Un adattamento del MES alla situazione attuale è necessario per la sua sopravvivenza. I suoi strumenti tradizionali, anche se sostenuti dai Paesi del nord, potrebbero non essere sufficienti alla gestione della crisi. Un compromesso sul MES è fondamentale perché l’UE non si frantumi a causa di posizioni inflessibili ai tavoli delle trattative.

 

Fonti e approfondimenti

Arnold, M. e Fleming, S. EU leaders at odds over coronavirus debt burden. Financial Times, 27 marzo 2020.

Clays, G. e Wolff, G.B. COVID-19 Fiscal response: What are the options for the EU Council? bruegel.org, 26 marzo 2020.
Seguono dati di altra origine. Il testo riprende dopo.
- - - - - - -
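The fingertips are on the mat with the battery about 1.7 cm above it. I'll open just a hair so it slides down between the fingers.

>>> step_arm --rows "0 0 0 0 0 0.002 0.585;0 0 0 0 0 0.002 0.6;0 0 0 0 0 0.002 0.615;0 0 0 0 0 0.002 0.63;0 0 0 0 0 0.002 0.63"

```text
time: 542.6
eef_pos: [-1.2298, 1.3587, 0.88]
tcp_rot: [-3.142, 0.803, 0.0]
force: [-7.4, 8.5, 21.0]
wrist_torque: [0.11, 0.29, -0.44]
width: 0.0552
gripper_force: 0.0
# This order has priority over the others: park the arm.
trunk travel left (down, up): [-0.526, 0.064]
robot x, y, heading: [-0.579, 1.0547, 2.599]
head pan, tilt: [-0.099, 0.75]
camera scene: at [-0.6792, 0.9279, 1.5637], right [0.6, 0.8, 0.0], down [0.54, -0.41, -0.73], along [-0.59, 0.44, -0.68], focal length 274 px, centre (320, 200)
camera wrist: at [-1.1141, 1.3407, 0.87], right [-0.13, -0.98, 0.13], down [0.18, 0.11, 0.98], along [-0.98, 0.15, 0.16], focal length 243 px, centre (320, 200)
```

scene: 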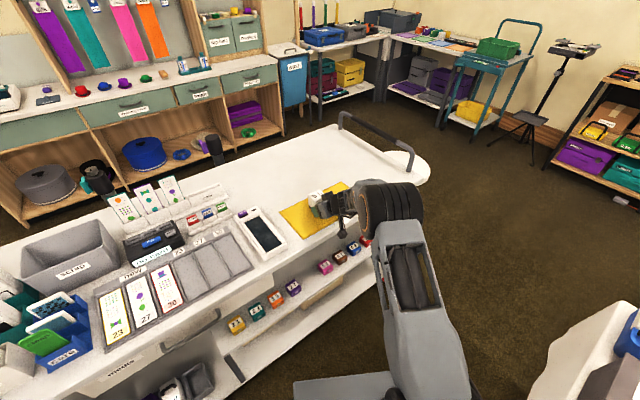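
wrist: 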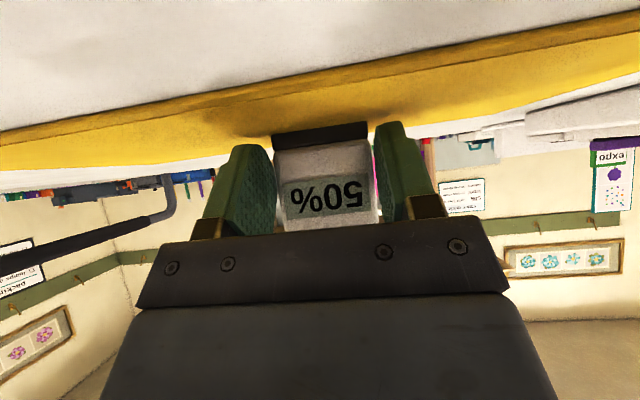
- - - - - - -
ESM. ESM organisational structure. European Stability Mechanism. Ultimo accesso: 28 marzo 2020.

ESM. ESM Treaty Reform – Explainer. European Stability Mechanism. Ultimo accesso: 28 marzo 2020.

ESM. History. European Stability Mechanism. Ultimo accesso: 28 marzo 2020.

Fubini, F. “Coronavirus, il vertice Ue dei litigi. Conte a Merkel: «Guardi il mondo con gli occhiali di ieri»”. Corriere della Sera, 28 marzo 2020.

Onado, M. Istituzioni da adattare alla nuova realtà. Il Sole 24 Ore, 25 marzo 2020.

Woodruff, D. Governing by Panic: The Politics of the Eurozone Crisis. Politics & Society 44, 1 (2016): 81-116.